Don't forget that the prop valves change through the years and on ABS / non ABS. My car is a 2000 with ABS. The brake balance on my car is waaaay better than my former 1997 without ABS.

Quote:
... (in the rain, your rear tires do more work braking vs in the dry due to the lack of weight transfer). The FM valve would be BETTER than the OEM valve in the wet.
It's not that simple. The prop valve is a 2-line segment approximation of a sideways-hyperbolic-looking curve.



3 parameters describe these 2 lines:
1) slope of first line
2) slope of 2nd line
3) location of knee

An adjustable prop valve only adjusts 1 parameter, the knee location. In theory you can adjust the other 2 parameters by diddling the front and rear brake pad friction coefficients.
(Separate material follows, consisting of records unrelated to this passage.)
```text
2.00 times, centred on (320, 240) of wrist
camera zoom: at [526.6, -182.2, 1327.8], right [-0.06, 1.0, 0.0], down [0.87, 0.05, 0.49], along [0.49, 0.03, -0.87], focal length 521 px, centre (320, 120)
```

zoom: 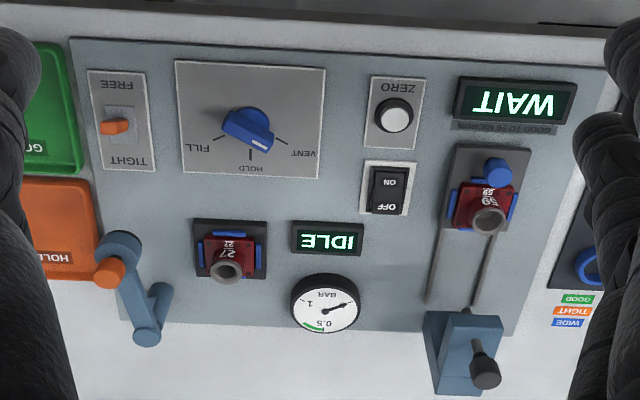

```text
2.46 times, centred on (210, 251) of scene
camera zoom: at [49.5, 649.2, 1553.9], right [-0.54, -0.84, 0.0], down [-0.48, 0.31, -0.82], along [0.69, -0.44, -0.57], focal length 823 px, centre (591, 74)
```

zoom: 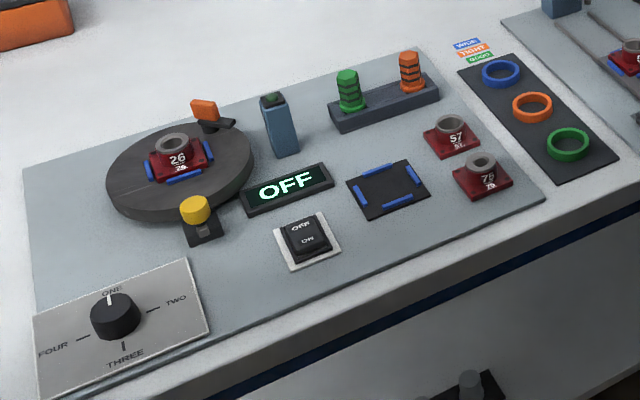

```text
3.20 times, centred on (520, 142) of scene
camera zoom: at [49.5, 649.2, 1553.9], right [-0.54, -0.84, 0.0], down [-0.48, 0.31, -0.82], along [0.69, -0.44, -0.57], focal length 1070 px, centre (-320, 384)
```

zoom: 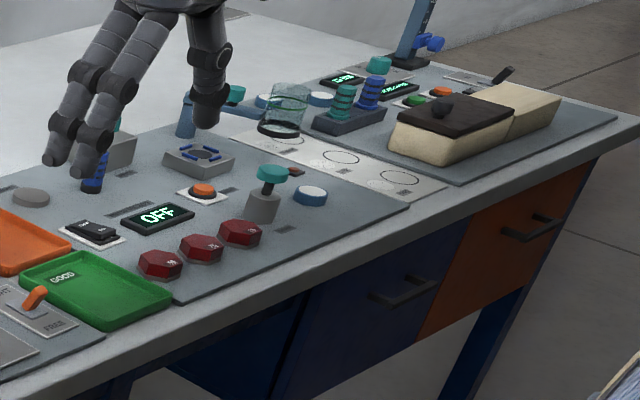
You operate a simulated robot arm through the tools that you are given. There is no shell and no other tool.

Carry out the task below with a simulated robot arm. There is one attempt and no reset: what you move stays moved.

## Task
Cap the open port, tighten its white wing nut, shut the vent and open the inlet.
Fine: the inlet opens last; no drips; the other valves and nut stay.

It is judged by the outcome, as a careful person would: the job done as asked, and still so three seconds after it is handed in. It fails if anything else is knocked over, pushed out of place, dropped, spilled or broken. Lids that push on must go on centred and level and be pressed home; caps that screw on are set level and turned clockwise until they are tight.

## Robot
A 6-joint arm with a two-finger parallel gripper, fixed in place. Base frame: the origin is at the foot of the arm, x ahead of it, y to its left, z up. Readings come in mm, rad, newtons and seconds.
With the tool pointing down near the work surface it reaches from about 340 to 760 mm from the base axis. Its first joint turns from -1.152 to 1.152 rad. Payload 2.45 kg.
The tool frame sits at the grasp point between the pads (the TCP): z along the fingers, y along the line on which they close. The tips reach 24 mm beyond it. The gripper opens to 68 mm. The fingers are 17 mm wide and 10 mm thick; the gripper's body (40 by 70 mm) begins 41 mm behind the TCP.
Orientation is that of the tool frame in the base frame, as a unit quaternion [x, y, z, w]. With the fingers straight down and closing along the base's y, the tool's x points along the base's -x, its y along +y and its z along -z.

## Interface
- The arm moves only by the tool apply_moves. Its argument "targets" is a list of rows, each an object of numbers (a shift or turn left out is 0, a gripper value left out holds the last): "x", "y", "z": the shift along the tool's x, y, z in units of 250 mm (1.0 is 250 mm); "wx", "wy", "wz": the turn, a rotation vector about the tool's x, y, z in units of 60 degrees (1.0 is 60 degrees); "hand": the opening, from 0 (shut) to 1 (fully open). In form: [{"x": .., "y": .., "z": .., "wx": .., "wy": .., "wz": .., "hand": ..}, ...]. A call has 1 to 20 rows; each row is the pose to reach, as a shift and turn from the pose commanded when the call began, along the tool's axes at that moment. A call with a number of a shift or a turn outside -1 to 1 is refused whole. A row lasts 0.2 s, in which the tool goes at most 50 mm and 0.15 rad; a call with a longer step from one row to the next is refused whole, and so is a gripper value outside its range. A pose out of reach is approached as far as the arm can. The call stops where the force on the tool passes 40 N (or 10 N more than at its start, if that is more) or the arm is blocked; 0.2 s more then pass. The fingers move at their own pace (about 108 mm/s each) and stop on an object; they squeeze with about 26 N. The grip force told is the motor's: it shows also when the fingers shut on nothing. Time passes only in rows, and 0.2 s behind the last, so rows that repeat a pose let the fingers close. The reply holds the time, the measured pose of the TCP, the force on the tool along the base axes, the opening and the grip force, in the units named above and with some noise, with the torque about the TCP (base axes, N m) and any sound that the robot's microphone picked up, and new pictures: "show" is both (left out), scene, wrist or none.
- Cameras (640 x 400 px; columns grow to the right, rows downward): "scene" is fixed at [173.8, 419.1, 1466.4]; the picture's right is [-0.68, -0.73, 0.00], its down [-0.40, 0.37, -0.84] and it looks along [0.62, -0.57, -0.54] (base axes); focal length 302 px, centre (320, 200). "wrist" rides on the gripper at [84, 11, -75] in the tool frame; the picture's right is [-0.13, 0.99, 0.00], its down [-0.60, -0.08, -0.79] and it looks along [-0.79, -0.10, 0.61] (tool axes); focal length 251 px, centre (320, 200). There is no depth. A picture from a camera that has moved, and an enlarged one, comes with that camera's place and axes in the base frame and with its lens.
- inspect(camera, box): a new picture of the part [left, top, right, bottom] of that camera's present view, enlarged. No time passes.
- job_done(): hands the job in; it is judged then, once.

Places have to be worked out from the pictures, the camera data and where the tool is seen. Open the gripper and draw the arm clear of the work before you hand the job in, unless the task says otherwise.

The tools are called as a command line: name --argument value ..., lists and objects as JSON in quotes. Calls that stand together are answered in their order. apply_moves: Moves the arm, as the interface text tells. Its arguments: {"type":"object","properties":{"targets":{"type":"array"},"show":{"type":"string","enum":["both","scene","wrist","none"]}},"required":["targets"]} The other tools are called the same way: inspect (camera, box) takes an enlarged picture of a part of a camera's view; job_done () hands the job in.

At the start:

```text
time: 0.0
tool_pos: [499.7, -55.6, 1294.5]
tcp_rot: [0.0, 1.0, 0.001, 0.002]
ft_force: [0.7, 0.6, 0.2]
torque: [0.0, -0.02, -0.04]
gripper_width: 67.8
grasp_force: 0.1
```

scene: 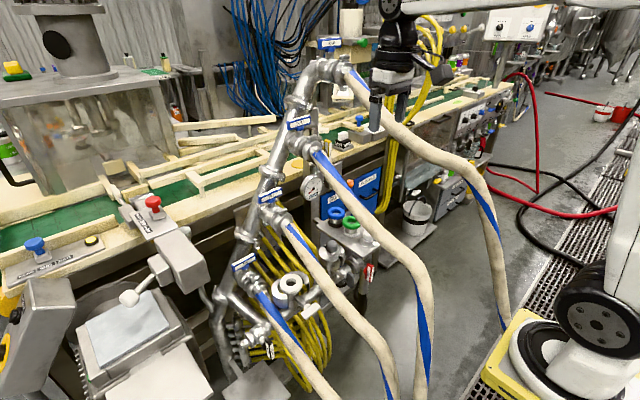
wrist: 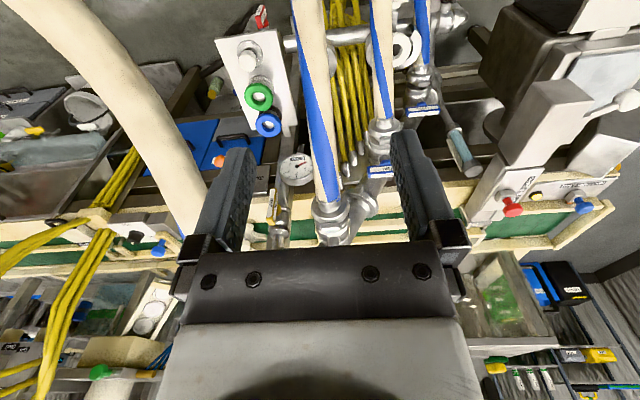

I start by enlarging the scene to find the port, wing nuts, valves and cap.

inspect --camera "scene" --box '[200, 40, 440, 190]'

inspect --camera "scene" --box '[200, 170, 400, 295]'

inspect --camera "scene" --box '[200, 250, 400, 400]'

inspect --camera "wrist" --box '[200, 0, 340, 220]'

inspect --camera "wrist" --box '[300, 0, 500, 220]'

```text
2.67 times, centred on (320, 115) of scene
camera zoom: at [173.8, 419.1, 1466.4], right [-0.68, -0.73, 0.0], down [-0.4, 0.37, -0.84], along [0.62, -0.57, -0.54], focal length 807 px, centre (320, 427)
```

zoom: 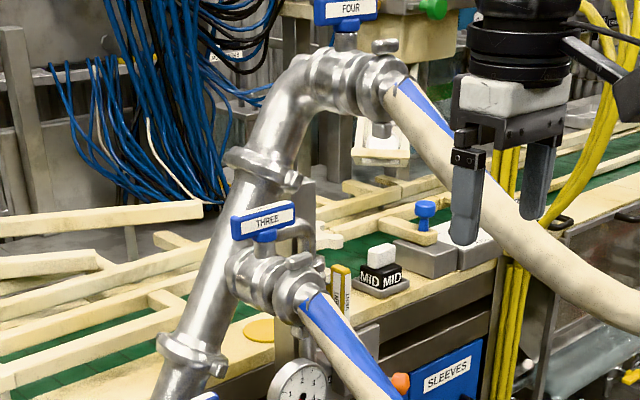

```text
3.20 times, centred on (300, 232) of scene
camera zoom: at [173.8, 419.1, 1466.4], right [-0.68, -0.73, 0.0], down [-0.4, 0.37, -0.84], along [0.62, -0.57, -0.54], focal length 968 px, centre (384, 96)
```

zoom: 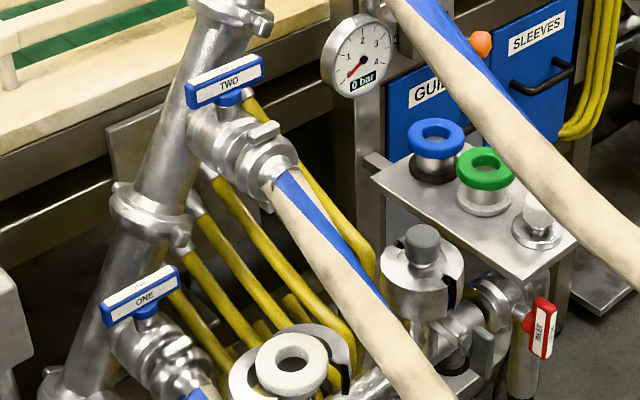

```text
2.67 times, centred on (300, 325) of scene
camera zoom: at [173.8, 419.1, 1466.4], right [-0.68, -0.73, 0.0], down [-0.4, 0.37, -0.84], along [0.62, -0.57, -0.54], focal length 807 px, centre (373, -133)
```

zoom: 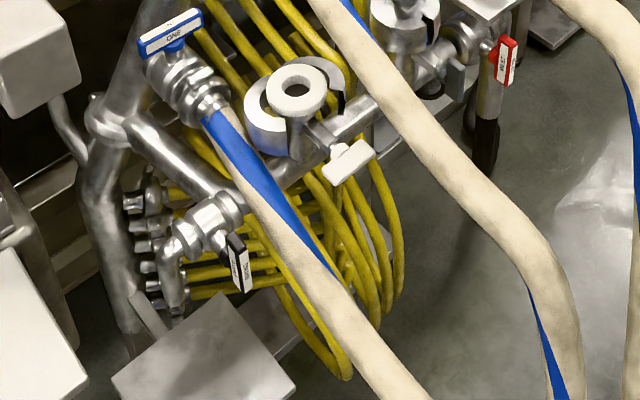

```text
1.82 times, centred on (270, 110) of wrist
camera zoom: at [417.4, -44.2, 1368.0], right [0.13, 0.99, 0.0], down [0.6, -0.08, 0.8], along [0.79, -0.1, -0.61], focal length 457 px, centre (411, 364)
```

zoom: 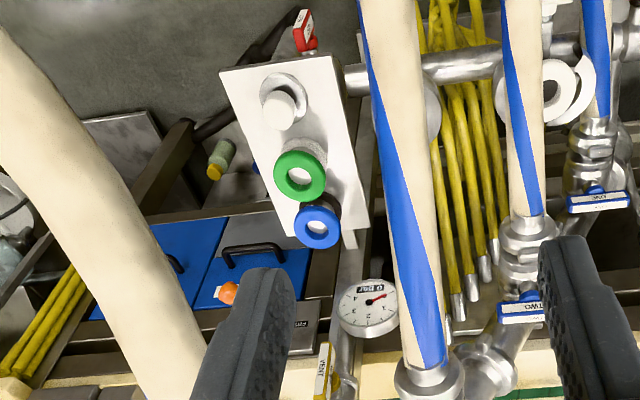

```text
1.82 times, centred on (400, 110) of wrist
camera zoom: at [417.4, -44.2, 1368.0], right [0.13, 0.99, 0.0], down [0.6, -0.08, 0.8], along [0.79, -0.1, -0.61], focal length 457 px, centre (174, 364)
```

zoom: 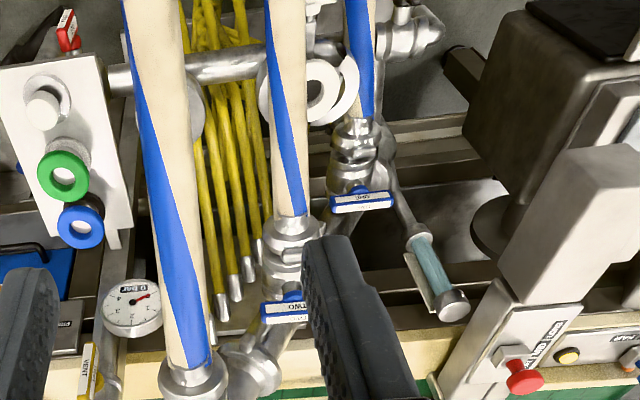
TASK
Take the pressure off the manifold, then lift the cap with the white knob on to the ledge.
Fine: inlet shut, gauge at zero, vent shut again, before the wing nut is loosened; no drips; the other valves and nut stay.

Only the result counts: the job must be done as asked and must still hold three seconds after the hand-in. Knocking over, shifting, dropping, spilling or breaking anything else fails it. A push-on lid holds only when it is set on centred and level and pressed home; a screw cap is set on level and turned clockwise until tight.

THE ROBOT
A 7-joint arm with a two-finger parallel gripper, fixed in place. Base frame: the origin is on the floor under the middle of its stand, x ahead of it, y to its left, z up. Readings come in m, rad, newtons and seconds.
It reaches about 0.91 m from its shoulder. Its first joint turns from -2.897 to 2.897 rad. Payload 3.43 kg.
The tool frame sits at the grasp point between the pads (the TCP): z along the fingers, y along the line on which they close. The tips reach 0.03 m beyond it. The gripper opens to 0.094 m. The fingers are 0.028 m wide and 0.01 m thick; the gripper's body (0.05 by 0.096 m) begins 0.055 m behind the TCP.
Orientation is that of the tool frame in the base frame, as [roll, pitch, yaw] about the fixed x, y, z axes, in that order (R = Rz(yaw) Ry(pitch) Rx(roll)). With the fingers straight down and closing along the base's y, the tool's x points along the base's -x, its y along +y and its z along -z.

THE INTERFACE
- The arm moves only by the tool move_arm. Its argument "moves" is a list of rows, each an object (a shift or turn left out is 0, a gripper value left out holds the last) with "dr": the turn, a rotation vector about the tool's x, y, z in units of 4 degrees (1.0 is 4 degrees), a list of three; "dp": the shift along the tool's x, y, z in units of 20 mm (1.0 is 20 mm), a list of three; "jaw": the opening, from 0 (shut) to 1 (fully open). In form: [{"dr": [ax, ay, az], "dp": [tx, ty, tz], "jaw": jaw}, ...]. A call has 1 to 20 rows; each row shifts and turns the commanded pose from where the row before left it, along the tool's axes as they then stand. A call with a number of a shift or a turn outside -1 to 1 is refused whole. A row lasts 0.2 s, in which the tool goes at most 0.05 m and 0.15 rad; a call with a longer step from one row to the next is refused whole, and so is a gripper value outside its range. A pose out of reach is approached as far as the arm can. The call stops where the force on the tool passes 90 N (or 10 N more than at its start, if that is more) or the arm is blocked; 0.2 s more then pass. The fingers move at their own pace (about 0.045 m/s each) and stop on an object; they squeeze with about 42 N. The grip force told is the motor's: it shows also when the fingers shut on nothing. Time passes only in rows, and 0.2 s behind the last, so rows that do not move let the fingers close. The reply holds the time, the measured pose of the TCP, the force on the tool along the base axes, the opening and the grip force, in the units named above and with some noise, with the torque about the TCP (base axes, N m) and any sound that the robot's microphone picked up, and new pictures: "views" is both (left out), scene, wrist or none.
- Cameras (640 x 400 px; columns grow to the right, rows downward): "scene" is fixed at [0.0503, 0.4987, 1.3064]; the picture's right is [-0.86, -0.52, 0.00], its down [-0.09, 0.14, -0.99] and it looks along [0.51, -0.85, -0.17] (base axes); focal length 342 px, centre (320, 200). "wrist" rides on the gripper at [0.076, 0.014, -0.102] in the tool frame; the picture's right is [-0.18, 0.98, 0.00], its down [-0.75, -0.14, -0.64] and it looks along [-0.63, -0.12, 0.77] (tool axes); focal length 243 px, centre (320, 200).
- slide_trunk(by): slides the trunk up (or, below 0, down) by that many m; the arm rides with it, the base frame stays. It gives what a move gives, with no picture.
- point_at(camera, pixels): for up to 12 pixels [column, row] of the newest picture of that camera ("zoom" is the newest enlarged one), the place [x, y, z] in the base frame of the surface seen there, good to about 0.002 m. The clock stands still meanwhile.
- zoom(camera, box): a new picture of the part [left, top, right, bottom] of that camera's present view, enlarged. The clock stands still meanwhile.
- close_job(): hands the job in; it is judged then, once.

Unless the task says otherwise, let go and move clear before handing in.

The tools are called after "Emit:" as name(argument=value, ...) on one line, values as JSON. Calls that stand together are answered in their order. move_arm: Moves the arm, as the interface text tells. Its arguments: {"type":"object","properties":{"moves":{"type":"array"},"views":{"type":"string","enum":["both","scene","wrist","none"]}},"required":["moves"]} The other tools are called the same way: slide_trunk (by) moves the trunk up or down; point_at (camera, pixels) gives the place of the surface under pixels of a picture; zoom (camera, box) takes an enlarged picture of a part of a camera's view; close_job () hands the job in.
The ideal curve is a function of car's weight distribution, wheelbase, and CG height. Note that the tire's grip does NOT affect the shape of the ideal curve.

With the ideal curve, you always get the right proportioning regardless of surface, from ice, to race tires on hot concrete. Front and rear will lock up at the same time.

The problem is when you use a prop valve which is a 2-segment approximation. As you can see there are only 2 points where the prop valve is exactly correct, where it touches the ideal curve. Everything else is a compromise. What part do you compromise? Hot concrete? Rain on shitty tires? Snow?

It is possible that for a given adjustable prop valve, which only has one adjuster (and not 3), that the slopes are wrong, and so you would have to adjust the **** for different levels of grip. And it is possible that for one setup, rain required the **** turned down, and on another, it requires the **** turned up.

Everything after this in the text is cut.